The Philippine National Police (PNP) is also investigating the killings, a case which the Human Rights Watch believes highlights "serious rights abuses" under an administration known globally for its deadly crackdown on illegal drugs.

Earlier, KABAYAN party-list Representative Ron Salo said the NBI should lead the investigation on the incident.

"The NBI should be the law enforcement agency tasked to investigate the killing of the Negros farmers," Salo said in a statement.

"I am therefore asking Justice Secretary Menardo Guevarra to direct the NBI to take over the investigation in order to give justice to the victims' families."

Malacañang and the PNP have already pointed to the communist New People's Army (NPA) as the alleged perpetrators of the incident. The Department of Agrarian Reform, on the other hand, tagged "private goons" who are purportedly former members of a so-called Revolutionary Proletarian Army.
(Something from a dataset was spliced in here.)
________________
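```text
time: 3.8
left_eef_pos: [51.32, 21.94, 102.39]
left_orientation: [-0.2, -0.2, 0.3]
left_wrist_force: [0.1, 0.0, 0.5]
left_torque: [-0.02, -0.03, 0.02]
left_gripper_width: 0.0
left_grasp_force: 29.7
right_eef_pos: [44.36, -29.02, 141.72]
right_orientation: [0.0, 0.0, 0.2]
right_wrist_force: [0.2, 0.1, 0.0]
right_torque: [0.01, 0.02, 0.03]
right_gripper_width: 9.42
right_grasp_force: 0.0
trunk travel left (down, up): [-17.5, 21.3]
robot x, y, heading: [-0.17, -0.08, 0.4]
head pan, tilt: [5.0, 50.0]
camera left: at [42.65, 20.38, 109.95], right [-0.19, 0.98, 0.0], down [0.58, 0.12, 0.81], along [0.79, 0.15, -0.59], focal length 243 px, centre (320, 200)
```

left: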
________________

Initial police investigation reportedly shows that the victims occupied the agricultural farm in Hacienda Nene on Saturday morning, a day after the farm owner harvested sugar cane.

The nine farmers, which included four women and two minors, were reportedly resting when "more or less 40 unidentified armed men" fired upon them at around 9:45 p.m. on Saturday, October 20. Some of them were reportedly burned.

Survivors deny that their group, the Negros Federation of Sugar Workers (NFSW), is a front of the NPA. 

The secretary general of the sugar workers' group believes the land owner's personnel were behind the murders. The military may have also been involved, he said.

Bayan Muna chairman and former representative Neri Colmenares held the Duterte administration and the military responsible for the incident, prompting Defense Secretary Delfin Lorenzana to accuse him of desperation to discredit the presidency.

Salo urged the Department of Justice to apply the full force of the law in order for justice to be served.

"It is not an ordinary crime, and could not have been committed by just one person. The victims’ families have no one to cling on to except the government to bring the perpetrators to justice," he said.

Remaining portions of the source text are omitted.